:: What you are asked to do ::
Extract each line of the data and write it out again exactly.
————
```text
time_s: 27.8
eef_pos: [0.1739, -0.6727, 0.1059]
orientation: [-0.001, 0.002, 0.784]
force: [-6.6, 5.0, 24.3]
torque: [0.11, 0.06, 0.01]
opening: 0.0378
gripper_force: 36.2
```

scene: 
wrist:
————
:: Full answer ::
```text
time_s: 27.8
eef_pos: [0.1739, -0.6727, 0.1059]
orientation: [-0.001, 0.002, 0.784]
force: [-6.6, 5.0, 24.3]
torque: [0.11, 0.06, 0.01]
opening: 0.0378
gripper_force: 36.2
```

scene: 
wrist:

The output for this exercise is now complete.